The prisoners. Those who suffered incarceration include

  • Adnan Qassar, imprisoned for 21 years after beating President Assad’s brother, Bassel, in an equestrian event.
  • Raghid al-Tatari, imprisoned for 43 years after refusing orders to bomb the city of Hama in the early 1980s.
  • Ali Hassan al-Ali, who vanished from a checkpoint when he was 18. He emerged days ago from Sedanya prison aged 57.
  • Dr Rania al-Abbasi, a chess champion arrested in 2013 in Damascus with her six children, all teenagers or younger. They are still missing.

Mass murder. According to the Human Rights Data Analysis Group, at least 17,723 people were killed in government custody from the start of the uprising in March 2011 to December 2015 – an average of 300 deaths each month. There are no figures for subsequent years but there is no reason to believe the killings stopped.

In 2021 a government grave digger testified in a court in Germany, describing nightly deliveries by refrigerated meat trucks of hundreds of bodies, including women, children and the elderly. He said he helped bury them in mass pits on the outskirts of Damascus. These have yet to be dug up.

The employees. If there were tens of thousands of prisoners, then there were thousands of workers involved in maintaining the prisons. So far the Syrian rebels, Hayat Tahrir al-Sham (HTS), have arrested some senior prison staff and vowed to pursue those responsible for torture. But most have been allowed to flee in exchange for opening the prison gates.

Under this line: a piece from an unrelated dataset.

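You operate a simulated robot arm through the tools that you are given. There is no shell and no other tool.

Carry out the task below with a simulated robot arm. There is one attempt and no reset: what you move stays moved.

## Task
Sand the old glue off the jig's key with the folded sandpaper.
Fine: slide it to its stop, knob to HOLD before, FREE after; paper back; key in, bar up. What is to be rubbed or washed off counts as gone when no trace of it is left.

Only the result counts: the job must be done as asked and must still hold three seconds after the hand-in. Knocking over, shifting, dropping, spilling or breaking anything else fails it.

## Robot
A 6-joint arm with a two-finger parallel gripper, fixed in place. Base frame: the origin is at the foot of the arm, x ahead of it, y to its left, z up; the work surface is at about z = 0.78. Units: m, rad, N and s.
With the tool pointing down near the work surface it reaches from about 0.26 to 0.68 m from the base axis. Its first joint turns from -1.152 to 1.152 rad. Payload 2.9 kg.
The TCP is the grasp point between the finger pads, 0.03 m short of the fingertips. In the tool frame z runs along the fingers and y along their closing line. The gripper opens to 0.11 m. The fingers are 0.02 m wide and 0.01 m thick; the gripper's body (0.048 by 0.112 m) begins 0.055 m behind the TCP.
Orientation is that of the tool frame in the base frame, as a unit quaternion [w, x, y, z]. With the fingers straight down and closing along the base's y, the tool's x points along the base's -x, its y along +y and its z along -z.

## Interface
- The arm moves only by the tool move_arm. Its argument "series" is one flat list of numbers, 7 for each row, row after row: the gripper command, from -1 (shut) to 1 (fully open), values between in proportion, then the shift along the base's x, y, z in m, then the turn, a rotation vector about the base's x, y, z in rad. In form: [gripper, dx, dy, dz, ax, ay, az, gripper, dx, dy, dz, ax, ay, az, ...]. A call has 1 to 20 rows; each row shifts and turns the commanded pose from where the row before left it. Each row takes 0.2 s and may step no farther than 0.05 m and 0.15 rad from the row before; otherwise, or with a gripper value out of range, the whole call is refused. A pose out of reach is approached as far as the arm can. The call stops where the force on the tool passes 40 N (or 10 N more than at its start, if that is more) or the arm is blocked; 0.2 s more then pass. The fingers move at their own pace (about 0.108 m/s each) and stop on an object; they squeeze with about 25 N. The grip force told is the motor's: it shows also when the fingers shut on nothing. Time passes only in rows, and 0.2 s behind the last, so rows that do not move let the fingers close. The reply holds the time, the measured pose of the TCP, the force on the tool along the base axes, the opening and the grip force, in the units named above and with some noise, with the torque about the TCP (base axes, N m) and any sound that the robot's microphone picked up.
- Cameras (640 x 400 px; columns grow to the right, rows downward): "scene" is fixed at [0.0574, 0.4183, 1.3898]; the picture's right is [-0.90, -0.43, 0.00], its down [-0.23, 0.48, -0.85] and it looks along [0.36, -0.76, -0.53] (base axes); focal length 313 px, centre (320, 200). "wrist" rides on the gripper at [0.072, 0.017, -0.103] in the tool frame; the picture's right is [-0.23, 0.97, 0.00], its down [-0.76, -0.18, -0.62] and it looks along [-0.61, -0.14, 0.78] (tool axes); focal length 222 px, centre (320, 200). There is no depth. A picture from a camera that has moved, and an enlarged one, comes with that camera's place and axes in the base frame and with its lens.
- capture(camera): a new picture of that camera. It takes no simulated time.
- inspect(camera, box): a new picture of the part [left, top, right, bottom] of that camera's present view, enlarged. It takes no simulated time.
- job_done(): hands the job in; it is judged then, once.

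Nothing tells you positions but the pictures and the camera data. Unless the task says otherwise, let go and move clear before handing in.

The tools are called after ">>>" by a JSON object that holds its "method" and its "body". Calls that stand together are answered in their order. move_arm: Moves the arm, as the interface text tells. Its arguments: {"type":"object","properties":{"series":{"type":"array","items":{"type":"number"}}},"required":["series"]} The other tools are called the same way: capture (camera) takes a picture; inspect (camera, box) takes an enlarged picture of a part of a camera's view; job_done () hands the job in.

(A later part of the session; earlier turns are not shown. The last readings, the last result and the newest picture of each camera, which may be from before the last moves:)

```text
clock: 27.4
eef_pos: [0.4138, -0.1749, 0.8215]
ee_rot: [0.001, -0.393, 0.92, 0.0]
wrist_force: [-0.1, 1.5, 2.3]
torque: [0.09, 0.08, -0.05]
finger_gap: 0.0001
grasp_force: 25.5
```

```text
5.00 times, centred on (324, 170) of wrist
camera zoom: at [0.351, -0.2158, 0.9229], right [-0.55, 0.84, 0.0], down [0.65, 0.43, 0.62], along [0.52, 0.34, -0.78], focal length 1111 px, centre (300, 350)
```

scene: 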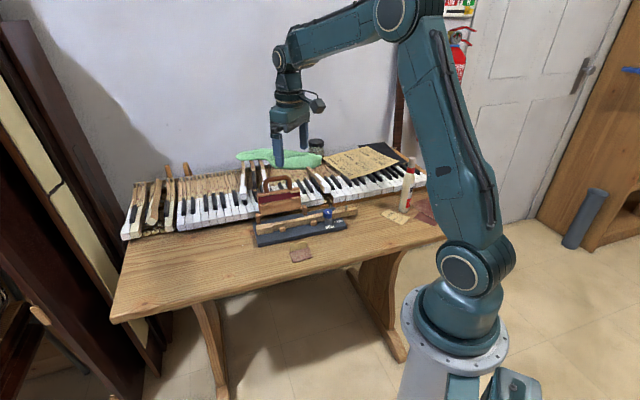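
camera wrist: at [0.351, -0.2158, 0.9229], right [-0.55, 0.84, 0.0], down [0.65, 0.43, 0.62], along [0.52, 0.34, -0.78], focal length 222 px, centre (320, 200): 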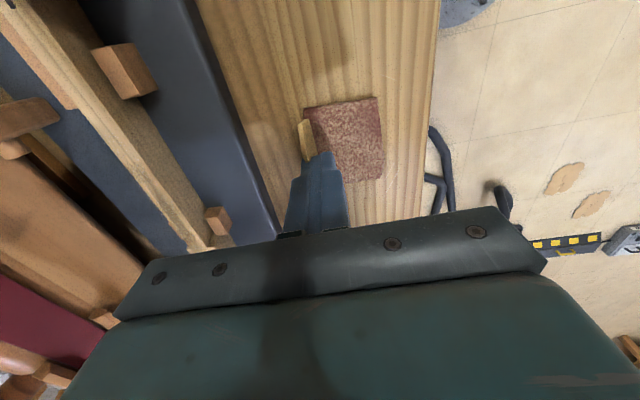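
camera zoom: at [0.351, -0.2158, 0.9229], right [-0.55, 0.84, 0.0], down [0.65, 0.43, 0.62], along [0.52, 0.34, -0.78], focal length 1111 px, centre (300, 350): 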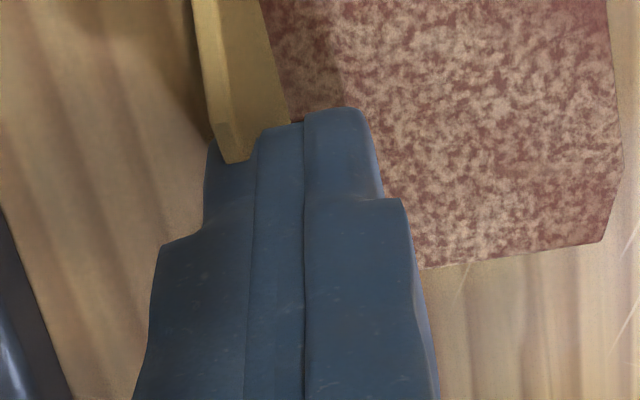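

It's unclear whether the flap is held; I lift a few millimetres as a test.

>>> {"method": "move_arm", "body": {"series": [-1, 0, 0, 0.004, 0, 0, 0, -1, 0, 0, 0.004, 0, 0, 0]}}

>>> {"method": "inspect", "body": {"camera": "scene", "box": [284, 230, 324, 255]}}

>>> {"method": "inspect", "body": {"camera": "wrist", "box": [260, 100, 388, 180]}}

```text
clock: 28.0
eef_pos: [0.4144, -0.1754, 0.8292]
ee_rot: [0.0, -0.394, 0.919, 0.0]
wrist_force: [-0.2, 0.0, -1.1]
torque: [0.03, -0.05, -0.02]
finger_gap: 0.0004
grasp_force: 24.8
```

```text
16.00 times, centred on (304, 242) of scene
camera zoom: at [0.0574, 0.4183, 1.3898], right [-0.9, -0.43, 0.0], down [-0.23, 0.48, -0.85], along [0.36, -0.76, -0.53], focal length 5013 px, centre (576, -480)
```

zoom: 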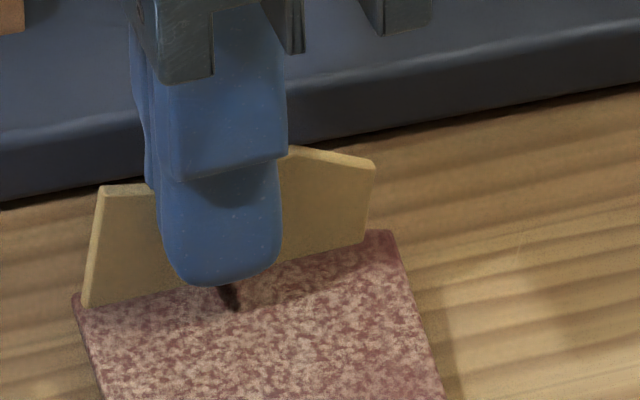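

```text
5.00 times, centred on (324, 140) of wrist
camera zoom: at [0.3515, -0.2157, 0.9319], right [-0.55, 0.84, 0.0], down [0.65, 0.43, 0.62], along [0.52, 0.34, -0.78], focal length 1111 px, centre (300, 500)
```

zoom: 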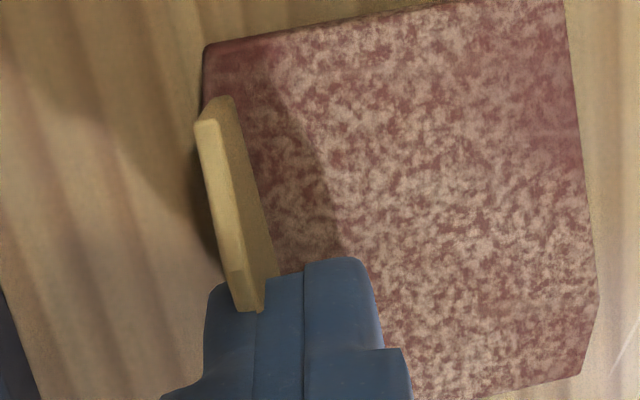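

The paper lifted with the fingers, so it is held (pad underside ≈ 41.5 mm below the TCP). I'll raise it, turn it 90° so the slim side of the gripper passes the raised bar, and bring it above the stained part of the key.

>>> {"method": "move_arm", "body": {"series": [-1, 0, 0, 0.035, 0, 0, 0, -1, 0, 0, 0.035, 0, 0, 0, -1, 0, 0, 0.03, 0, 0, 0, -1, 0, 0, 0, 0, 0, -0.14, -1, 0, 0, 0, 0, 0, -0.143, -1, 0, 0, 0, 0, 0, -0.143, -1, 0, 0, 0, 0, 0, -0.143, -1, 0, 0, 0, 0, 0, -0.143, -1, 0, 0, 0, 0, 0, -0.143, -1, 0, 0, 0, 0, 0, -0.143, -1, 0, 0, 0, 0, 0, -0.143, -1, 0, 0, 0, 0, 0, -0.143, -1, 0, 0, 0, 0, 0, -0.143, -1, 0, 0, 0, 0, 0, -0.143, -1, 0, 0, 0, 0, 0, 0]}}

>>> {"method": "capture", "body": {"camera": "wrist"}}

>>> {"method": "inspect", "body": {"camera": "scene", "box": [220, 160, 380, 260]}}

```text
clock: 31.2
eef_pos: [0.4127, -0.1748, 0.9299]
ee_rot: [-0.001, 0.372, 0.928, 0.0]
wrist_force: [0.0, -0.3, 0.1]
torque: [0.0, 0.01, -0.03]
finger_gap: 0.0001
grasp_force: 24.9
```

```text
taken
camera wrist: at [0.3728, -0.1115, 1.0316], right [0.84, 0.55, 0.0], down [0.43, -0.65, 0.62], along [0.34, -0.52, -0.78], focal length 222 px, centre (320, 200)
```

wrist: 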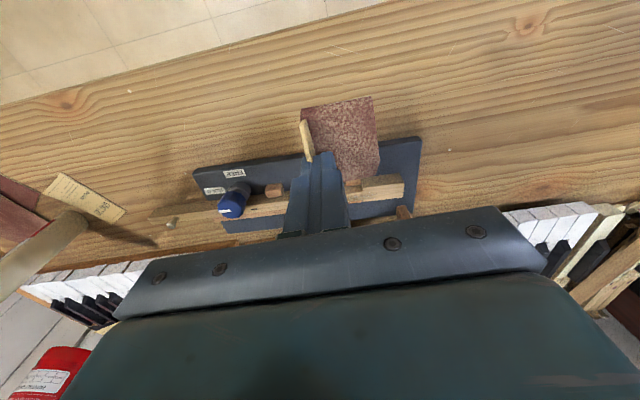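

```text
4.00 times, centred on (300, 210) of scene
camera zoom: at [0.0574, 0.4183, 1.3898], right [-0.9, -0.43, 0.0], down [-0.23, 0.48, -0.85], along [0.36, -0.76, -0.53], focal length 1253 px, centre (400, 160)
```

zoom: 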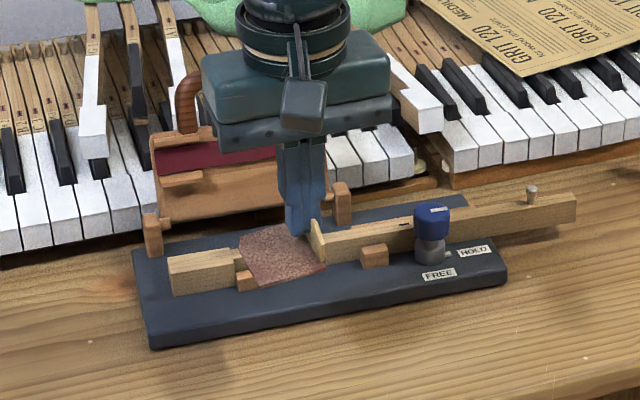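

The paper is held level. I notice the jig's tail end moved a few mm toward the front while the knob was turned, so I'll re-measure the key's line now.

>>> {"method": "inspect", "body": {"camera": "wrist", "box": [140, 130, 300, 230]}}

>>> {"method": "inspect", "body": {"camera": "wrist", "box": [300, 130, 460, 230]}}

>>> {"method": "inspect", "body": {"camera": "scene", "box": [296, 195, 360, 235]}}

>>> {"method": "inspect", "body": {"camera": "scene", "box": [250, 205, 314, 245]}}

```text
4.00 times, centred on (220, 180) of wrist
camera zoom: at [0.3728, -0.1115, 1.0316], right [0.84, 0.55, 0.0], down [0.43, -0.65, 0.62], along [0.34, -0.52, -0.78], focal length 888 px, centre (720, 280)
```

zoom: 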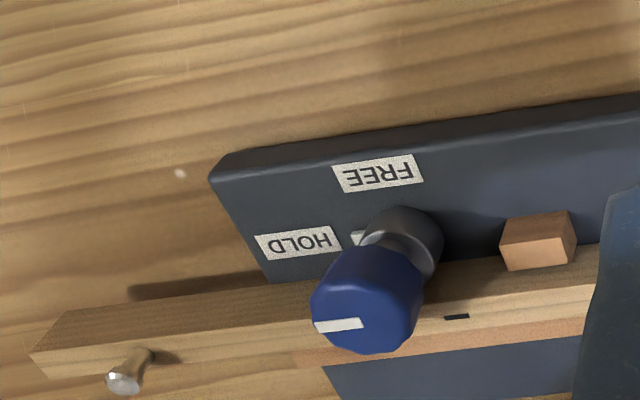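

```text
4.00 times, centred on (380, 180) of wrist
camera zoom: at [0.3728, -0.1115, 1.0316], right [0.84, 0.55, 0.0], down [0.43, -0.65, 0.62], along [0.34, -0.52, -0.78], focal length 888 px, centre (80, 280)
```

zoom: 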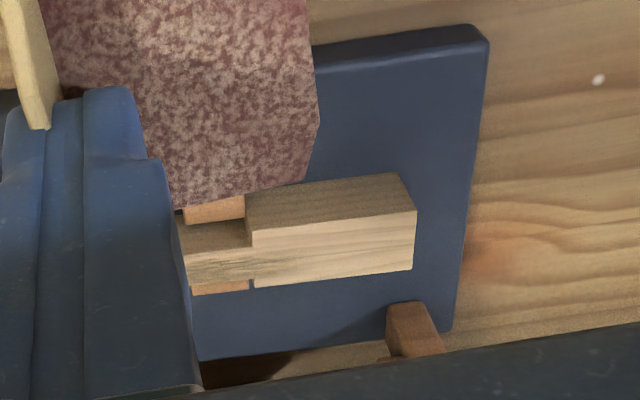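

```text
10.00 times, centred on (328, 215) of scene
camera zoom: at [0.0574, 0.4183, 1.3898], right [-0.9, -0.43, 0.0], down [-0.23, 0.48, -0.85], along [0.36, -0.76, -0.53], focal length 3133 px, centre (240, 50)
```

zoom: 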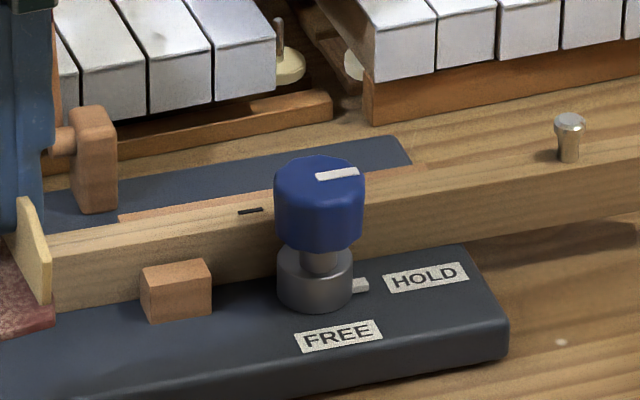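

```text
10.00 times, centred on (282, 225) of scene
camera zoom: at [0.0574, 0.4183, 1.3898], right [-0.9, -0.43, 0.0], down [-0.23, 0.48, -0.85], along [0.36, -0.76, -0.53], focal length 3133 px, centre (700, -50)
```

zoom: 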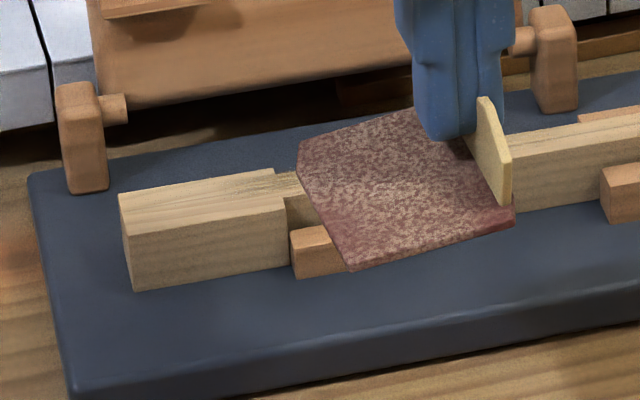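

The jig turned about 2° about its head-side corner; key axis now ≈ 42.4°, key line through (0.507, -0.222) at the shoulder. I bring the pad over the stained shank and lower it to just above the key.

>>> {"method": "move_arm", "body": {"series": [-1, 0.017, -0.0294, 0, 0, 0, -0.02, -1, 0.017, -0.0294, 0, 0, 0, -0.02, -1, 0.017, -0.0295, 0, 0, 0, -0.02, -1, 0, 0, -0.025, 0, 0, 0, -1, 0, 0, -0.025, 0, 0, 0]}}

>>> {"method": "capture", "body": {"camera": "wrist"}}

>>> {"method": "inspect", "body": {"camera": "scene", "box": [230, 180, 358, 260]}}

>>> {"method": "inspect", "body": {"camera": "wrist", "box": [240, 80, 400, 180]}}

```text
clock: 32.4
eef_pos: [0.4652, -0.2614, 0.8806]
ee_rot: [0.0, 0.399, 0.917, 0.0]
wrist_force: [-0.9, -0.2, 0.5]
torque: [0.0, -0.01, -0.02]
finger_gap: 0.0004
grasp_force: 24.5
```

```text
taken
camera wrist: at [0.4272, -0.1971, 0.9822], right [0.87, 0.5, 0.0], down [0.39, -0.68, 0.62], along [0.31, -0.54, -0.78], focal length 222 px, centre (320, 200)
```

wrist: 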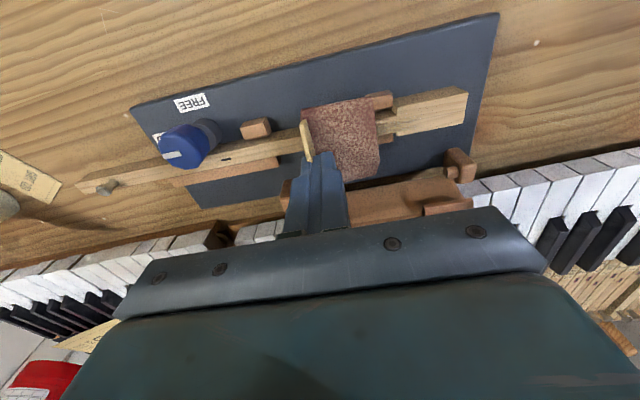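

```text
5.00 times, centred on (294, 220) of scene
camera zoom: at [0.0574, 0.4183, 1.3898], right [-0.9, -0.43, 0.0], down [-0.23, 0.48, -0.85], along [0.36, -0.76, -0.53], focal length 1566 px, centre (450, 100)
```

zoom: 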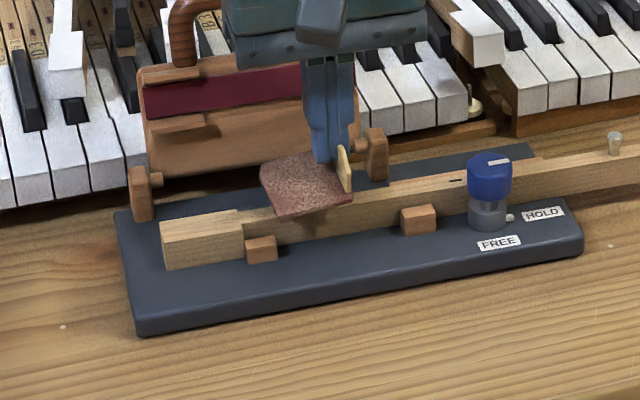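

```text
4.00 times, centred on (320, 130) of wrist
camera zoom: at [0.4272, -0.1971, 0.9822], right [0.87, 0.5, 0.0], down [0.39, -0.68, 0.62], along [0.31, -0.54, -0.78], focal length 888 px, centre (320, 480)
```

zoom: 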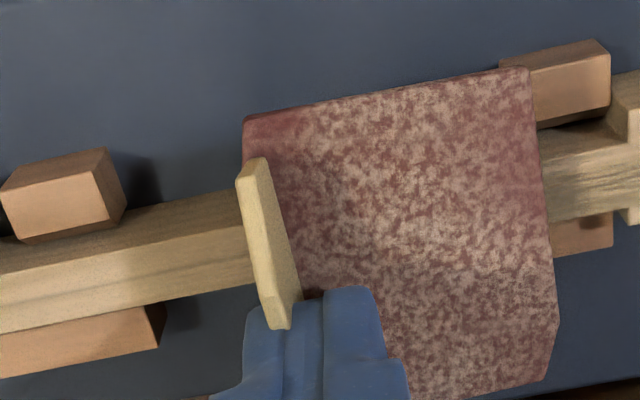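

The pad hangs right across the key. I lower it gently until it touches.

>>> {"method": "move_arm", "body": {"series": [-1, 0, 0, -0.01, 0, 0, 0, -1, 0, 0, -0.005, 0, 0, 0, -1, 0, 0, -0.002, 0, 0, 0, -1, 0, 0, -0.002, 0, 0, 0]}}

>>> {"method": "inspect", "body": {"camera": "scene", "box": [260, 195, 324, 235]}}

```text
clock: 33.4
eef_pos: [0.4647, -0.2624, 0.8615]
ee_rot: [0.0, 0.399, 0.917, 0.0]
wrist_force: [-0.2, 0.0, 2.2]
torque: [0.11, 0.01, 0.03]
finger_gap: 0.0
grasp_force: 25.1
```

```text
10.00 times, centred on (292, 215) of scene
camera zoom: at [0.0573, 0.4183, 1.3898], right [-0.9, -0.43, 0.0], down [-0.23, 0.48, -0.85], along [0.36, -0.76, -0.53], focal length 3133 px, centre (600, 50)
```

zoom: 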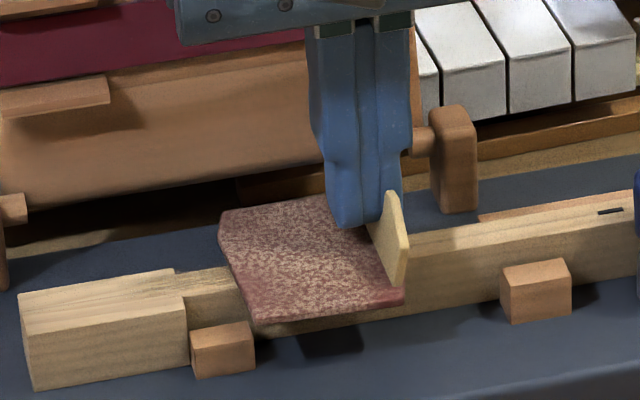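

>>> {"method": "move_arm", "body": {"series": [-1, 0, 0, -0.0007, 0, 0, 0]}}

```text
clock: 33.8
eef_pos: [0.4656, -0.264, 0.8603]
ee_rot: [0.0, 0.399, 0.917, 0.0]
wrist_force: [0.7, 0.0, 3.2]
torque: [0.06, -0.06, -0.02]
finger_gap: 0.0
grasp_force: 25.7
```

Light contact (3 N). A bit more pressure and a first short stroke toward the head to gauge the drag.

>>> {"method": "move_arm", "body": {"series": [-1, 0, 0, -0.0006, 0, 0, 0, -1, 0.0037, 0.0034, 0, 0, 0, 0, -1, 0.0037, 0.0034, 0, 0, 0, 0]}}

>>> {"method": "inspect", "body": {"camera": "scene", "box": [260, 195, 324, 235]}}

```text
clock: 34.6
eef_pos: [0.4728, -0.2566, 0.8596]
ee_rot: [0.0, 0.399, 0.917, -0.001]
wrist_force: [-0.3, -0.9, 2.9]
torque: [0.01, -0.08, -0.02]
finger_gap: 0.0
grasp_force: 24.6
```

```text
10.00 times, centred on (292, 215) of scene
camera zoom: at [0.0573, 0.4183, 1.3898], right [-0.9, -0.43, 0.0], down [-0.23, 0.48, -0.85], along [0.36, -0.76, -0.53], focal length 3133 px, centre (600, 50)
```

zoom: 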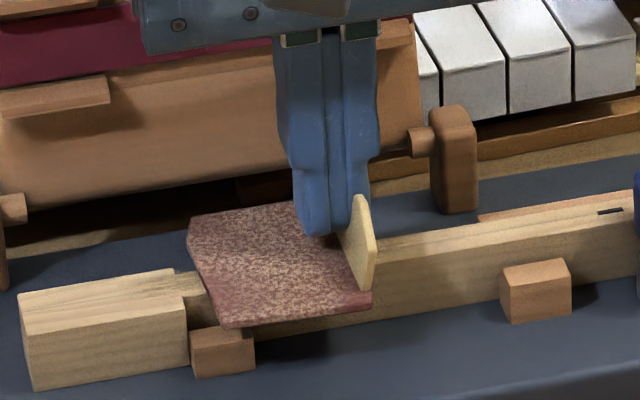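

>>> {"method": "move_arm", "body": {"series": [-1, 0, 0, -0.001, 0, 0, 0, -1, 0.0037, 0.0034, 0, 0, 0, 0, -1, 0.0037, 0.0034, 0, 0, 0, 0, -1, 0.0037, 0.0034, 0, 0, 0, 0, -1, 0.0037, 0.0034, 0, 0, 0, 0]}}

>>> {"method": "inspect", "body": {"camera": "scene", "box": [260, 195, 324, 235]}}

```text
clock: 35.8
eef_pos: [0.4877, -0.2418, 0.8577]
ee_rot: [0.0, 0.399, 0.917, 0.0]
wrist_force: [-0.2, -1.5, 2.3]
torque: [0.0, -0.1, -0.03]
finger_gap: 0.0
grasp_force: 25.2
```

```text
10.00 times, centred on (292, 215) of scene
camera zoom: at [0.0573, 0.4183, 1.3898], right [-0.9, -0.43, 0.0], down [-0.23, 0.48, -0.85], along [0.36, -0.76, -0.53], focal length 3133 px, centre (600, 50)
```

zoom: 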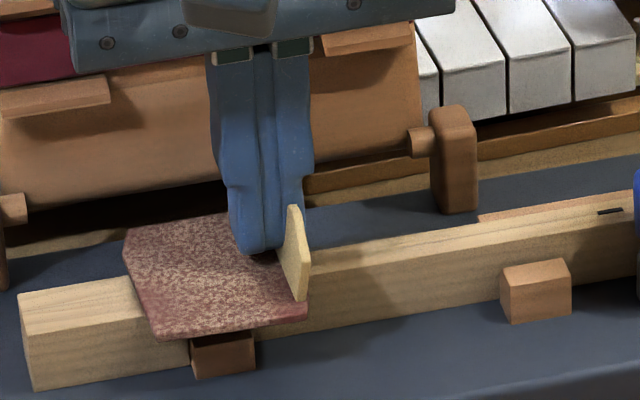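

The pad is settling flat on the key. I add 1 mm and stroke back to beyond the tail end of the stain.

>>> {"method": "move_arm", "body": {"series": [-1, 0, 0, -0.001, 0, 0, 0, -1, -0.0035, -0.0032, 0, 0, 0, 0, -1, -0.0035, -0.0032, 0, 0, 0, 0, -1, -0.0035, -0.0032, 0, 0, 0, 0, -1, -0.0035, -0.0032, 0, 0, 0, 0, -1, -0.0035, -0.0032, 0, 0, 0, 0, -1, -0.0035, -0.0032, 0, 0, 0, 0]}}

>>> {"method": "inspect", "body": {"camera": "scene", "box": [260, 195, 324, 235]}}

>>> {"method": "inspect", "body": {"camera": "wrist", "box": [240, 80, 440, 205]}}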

What’s more... The Assad regime kept Soviet-style records, meaning almost every death will have been documented (even if in some cases the cause of death will be listed as the heart stopping). So far HTS has prevented government buildings being looted – a vital step towards preservation of documents, which will be essential if those responsible for Assad’s reign of terror are ever to be held to account.